Friday, April 25, 2008

California Vintners Still Delusional


When Lewis Perdue's book, The Wrath of Grapes hit bookstores in 1999, he predicted a massive glut of wine would sweep through California and hammer wine prices starting in 2000/2001.

The wine industry responded like like stoners who've been smoking their shorts. "Glut? Ain't gonna be no stinkin' glut!"

Jay Palmer at Barron's wrote a detailed, well-documented article on this and came to the same conclusion. The wine industry mounted a massive PR blitz aimed at neutralizing Palmer, Perdue and anyone else who dared look at the statistics. Brokerage analysts played their puppet roles well, mouthing corporate press releases and failing to look at the facts.

They were all treading water or floundering when the predicted glut hit in 2001. Right on schedule.

And every year, year after year, they pronounce the end of the glut. Only, no one ever uses the "G" word.

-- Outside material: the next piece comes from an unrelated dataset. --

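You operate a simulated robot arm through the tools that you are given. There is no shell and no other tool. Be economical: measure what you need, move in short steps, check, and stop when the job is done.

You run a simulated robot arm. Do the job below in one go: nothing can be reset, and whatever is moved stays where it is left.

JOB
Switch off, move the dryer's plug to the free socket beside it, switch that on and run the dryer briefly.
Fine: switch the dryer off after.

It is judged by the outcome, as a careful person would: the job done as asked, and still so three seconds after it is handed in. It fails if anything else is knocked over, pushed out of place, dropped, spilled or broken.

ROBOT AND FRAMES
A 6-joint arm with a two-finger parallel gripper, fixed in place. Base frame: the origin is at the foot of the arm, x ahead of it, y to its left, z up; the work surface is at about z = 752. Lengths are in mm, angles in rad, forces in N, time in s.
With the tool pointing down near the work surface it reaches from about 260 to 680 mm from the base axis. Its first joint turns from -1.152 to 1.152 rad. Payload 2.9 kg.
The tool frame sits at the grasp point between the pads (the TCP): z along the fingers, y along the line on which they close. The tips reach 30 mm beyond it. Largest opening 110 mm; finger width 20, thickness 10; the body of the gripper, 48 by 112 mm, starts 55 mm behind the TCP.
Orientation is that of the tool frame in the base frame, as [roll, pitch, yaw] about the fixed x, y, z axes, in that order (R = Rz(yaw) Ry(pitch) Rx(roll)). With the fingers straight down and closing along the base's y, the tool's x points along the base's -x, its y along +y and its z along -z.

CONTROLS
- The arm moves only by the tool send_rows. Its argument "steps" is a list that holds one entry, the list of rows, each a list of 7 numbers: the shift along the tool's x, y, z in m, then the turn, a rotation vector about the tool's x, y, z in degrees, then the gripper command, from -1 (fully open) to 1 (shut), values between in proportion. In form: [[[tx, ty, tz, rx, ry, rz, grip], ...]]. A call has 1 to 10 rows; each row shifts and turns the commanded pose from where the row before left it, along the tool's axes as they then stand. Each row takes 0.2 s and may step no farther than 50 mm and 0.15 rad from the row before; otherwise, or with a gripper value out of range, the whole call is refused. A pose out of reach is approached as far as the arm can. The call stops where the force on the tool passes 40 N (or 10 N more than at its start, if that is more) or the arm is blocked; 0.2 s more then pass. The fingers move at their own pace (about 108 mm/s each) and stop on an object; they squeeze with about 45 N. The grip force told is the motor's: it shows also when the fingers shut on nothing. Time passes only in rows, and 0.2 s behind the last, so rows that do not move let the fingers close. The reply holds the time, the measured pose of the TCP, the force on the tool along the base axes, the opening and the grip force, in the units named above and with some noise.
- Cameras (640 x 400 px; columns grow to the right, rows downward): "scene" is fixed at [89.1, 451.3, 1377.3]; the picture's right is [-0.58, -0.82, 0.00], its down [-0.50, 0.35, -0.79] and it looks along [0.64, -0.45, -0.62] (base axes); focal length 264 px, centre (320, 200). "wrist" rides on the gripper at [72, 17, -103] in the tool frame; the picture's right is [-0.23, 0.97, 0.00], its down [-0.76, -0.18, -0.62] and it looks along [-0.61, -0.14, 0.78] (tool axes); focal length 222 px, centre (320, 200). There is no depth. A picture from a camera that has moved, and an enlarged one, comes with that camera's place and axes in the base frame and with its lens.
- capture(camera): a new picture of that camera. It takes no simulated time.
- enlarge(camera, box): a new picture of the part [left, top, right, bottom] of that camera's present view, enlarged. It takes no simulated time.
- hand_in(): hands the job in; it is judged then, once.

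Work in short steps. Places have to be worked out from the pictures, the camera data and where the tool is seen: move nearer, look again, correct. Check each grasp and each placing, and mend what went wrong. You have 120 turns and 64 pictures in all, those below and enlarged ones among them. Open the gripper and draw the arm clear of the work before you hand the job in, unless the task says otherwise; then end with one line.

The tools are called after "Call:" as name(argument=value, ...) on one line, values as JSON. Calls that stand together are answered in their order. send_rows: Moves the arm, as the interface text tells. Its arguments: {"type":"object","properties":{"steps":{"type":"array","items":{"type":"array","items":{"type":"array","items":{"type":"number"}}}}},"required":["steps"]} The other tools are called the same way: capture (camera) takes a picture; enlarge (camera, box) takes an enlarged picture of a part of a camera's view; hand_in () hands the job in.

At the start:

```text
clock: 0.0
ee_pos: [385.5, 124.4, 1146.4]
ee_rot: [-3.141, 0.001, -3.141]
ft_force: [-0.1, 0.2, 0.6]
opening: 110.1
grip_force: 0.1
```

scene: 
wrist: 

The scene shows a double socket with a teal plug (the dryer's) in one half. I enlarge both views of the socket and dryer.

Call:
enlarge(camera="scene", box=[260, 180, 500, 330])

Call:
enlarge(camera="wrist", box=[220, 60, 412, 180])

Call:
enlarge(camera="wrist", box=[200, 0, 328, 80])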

This year is no different.

Premier Pacific Vineyards, a Napa-based vineyard investment firm issued a rose-tinted report this week taking about the decline in "non-bearing" vineyard plantings and implying that, somehow, this was yet another harbinger of good times ahead and even hinting at shortages.

Bull feathers!

It's true that non-bearing acreage can help foretell future prospects. It takes a newly planted vineyard three to five years to begin production. But if you're savvy and take your own look at the stats, you'll see that the numbers reported by the U.S. Department of Agriculture don't show the flood of California wine ending anytime soon. It just shows that the insane rush to plant new vineyards has decreased from delusional to merely out of touch with reality.

The USDA's 2007 Grape Acreage Report indicates that non-bearing acres decreased from 47,000 acres to 43,000 acres. WhoopieDOOO! Sure, you can talk about a, 8.5 percent decline. But the REAL story lies in the acres still producing enough wine to keep the Two Buck Chuck tsunami flowing.

The last time that California wine production came close to a balance with demand was 1995-96 when the state had about 300,000 acres of bearing wine grapes. Feloniously optimistic projections about demand from pump-and-dump artists and those standing to profit from the expansion of vineyards created a planting spree.

The 2007 Grape Acreage Report shows California with 480,000 acres, the same as 2006. This comes despite vineyards being ripped out and grapes rotting on the vines, even in premium areas of Napa and Sonoma Valley.

The reality remains that California has, probably, two-thirds-MORE acres of wine vineyards than it needs, a good portent for regular wine consumers needing something to ease the pain of oil and real-estate prices.

More factors aggravate the situation for vineyard owners, the most important being a worldwide glut of wine which has helped boost the market share of imports from about 12 to 15% in the mid-1990s to about double that today.

Significantly, California crushed about 3.7 million tons of wine grapes in 2007, according to the USDA. At the current levels of consumption and imports, that's probably 750,000 tons higher than supply and demand would merit.

Wines wizards of unreality will respond that those overall numbers don't really apply to the haute-appellation wines of Napa and Sonoma. More bullfeathers!

This wine, Castello Da Vinci, is a negociant bottle, filled with a Bordeaux blend from Napa Valley's trendiest appellations. The highly, highly respected winery that made the wine sold it for more than $100 per bottle. But they had 30,000 gallons of it they couldn't sell. So it was shopped on the bulk market for about. Some of it ended up in the Castello Da Vinci bottle and sold for $25. About $5 of that went for wine. Another $3 for the label, bottle and all other costs.

Napa is not immune no matter how must they protest.

DISCLOSURE: Castello Da Vinci is Lewis Perdue's own wine, created by for a character in my current novel, Perfect Killer. Sourcing the wine on the bulk market confirmed everything I had known anecdotally about prices and the availability of very fine wines.